Ma was right. The wet and harassed dogs always managed to make their way within – at least one of the six doors that led into the house was bound to be ajar, at least one of the people who lived there was bound to develop a compassionate chink in their soggy armour. Once in, they would take up a safe position under the dining table, tuck both paws under their chin and settle down to looking at the wet world with silent reproach.



The world seemed composed entirely of grey-black nimbus and a charged sky. Tiny human-scale houses and trees give them scope and context. The water condensed and fell, condensed and fell, like this would now be the natural order of things forever. It fell on this patch of the earth which had been woodland next to a river – a pahaadi naala called Rispana – just a few decades before I was born. It seeped into the soil and nourished and replenished and made fecund. It became the root of a new grass shoot, a stronger tree root. It made its way to the food chain, it played its part in the water cycle, it inveigled itself into the sensual sequence, it thickened the emotional circuit.

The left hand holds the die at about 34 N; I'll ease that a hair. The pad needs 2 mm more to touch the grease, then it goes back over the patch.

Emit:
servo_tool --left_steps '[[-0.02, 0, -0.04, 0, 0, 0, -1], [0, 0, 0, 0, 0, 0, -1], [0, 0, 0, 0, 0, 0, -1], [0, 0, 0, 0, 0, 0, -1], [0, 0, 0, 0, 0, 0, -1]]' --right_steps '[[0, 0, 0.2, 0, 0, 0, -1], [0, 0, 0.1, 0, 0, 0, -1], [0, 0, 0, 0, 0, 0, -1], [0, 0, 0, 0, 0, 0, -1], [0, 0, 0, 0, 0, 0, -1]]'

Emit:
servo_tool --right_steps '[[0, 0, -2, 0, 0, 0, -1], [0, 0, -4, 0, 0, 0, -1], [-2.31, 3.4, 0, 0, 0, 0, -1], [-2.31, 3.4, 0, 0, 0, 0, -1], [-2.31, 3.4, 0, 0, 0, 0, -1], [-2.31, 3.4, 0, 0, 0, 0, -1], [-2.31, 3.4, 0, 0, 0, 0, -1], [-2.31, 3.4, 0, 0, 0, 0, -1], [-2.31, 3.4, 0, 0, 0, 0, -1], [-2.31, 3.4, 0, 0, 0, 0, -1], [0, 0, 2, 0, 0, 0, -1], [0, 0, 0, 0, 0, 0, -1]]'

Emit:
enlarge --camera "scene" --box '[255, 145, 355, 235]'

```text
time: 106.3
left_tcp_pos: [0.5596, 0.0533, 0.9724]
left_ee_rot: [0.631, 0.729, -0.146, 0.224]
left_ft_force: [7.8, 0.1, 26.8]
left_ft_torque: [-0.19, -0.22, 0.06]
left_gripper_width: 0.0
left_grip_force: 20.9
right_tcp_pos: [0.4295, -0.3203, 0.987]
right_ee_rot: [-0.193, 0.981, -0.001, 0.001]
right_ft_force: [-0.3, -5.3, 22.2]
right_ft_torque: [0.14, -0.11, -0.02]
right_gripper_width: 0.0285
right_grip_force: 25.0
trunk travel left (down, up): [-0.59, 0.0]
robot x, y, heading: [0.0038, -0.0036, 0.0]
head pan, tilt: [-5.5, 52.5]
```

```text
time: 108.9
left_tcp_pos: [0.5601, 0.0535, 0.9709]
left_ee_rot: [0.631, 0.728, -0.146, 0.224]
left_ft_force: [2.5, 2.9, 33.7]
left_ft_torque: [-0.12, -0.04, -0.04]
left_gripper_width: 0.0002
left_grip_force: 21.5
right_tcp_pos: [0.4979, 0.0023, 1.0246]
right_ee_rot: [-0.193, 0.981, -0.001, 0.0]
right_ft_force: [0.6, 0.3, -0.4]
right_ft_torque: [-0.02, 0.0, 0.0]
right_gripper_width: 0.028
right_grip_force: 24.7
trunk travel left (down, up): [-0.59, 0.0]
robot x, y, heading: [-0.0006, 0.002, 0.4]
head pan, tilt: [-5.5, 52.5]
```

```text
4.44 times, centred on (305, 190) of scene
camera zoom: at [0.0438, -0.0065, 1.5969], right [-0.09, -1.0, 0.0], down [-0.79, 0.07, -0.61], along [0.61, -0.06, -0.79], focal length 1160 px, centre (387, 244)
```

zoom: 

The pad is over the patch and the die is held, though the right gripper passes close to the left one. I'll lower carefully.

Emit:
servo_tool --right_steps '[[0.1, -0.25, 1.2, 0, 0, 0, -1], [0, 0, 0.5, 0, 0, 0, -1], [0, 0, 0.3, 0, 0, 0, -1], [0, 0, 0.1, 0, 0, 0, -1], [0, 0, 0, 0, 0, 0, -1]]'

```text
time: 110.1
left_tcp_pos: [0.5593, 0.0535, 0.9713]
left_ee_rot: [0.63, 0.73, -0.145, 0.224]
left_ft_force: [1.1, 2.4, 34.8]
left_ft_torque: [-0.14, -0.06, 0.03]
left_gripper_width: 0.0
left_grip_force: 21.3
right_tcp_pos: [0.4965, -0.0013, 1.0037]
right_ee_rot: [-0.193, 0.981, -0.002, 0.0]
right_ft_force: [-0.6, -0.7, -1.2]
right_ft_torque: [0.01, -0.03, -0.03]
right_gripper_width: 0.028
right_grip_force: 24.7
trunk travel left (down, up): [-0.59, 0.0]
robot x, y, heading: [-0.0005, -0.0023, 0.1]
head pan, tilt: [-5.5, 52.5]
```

It’s not just the cloud-drop-earth continuum that makes the rain, we know. Rain is being made here on Baba’s forearm as he shivers and draws the khes – lighter than a blanket, heavier than a sheet – upon him. It’s being made here in didi’s desire for something crunchy and oily. Here, as we bite into that pataud, looking out of the window at the downpour, our tongues sharp with desire. Chachi and Ma have no choice but to worry about clothes not drying in time, but I can allow the cold moist wind to make my 15-year-old self feel a beauty and longing I don’t understand. Vaporous and being pulled, like the drops pulled by gravity. The rain is inside, on the skin, somewhere in the gut.